5. Skip Bayless thinks Kevin Durant’s injury hurts LeBron James’ reputation: In this Facebook video, after you get through Skip showing off his dog for the camera and then proclaiming that Durant’s injury isn’t that bad and might not even keep him out three weeks (he’ll actually be out at least four weeks), he does admit Durant has been better than he expected, then goes through all sorts of discussion about other teams, but then briefly starts discussing LeBron around 16:30 (the better part comes later, though):

After going on about how Steph Curry wasn’t able to cover LeBron in the 2015 Finals, leading to Andre Iguodala winning Finals MVP after he defended LeBron well, and taking potshots at LeBron’s play in those games, Bayless goes through discussion of other contenders again. The gold part comes at 24:20, where he says his first reaction to Durant’s injury was “Gee, did the King luck out again here? Did LeBron get yet another break?” and continues on from there.

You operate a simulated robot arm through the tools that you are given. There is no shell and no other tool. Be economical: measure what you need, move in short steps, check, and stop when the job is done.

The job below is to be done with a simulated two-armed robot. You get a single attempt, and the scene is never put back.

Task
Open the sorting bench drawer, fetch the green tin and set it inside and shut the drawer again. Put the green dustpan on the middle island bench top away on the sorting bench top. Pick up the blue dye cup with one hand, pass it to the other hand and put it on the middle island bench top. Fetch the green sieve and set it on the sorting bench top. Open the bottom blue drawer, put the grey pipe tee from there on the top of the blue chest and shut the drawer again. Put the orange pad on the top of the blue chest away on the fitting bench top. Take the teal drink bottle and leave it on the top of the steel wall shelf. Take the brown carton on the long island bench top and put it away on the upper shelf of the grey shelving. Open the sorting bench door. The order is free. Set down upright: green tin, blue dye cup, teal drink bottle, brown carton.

This is quite the take, first because we don’t even know that the Warriors couldn’t make or win the Finals without Durant. They made them the last two years without him, winning in 2015, and while this team’s perhaps not as deep thanks to the moves they needed to make to clear space for Durant, they’re still incredibly talented. But beyond that, we don’t know that Durant won’t be healthy and dominant again by the time the playoffs start. And we don’t know that the Cavs will assuredly make the Finals, or that they’ll face the Warriors there.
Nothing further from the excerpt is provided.